## RECORDED DATA
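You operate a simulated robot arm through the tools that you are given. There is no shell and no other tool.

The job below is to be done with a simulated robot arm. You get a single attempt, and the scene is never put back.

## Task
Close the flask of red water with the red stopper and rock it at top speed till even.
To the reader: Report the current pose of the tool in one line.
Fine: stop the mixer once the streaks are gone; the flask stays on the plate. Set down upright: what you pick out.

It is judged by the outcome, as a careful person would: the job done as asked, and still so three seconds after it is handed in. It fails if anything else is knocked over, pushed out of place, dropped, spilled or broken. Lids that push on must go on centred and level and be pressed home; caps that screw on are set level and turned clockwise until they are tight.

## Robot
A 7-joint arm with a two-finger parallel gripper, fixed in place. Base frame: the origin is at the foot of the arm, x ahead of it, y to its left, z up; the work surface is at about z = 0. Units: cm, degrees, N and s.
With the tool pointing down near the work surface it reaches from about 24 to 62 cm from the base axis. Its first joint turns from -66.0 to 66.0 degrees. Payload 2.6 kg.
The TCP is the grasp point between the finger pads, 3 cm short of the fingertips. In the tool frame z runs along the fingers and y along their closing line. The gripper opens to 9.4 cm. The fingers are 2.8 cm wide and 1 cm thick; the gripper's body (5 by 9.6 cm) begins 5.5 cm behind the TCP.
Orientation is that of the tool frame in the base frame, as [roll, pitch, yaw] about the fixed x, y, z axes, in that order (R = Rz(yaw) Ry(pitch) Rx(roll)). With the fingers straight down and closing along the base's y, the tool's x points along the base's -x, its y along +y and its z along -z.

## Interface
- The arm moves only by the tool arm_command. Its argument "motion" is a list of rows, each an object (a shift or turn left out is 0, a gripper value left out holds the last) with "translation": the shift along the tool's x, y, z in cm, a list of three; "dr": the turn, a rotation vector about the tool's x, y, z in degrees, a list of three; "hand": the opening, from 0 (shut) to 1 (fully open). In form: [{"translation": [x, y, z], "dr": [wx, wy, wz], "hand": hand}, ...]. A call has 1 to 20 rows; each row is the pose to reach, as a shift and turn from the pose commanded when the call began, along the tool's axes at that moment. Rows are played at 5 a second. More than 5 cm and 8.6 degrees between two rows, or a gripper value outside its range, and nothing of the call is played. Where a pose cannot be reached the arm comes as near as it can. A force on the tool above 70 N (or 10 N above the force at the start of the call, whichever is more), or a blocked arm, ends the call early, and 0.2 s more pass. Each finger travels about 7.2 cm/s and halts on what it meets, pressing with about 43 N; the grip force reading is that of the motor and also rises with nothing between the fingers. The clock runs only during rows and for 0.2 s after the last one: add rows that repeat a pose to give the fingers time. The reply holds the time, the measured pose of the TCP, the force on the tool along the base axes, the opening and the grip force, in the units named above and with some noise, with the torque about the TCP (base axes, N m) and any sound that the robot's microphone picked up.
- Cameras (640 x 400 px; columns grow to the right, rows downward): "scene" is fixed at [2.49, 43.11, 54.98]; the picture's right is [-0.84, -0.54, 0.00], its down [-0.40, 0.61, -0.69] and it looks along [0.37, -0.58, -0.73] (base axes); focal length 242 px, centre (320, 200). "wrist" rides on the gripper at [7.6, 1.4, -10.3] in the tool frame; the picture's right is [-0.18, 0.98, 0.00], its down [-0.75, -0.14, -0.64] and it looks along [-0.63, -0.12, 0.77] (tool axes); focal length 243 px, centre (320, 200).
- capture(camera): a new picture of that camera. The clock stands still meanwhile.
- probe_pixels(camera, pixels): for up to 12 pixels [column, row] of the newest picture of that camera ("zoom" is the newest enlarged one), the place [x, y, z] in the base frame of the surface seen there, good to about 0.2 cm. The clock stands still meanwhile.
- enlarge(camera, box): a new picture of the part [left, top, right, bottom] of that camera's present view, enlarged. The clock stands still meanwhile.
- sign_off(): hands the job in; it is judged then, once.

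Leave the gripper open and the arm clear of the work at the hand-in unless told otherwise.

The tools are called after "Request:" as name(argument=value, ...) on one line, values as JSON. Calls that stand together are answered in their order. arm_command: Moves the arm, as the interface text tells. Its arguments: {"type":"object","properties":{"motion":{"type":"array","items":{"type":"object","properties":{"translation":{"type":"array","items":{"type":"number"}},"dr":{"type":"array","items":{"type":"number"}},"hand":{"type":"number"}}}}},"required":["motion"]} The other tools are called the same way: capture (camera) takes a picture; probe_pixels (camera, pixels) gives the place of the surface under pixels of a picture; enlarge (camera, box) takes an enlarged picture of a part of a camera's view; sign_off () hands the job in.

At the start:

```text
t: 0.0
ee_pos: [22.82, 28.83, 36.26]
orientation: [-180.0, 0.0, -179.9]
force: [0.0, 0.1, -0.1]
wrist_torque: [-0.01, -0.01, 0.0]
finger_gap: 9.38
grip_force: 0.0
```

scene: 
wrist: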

## EXERCISE DESCRIPTION
Every line that holds the string "stands" should be returned.

## WRITTEN SOLUTION
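- capture(camera): a new picture of that camera. The clock stands still meanwhile.
- probe_pixels(camera, pixels): for up to 12 pixels [column, row] of the newest picture of that camera ("zoom" is the newest enlarged one), the place [x, y, z] in the base frame of the surface seen there, good to about 0.2 cm. The clock stands still meanwhile.
- enlarge(camera, box): a new picture of the part [left, top, right, bottom] of that camera's present view, enlarged. The clock stands still meanwhile.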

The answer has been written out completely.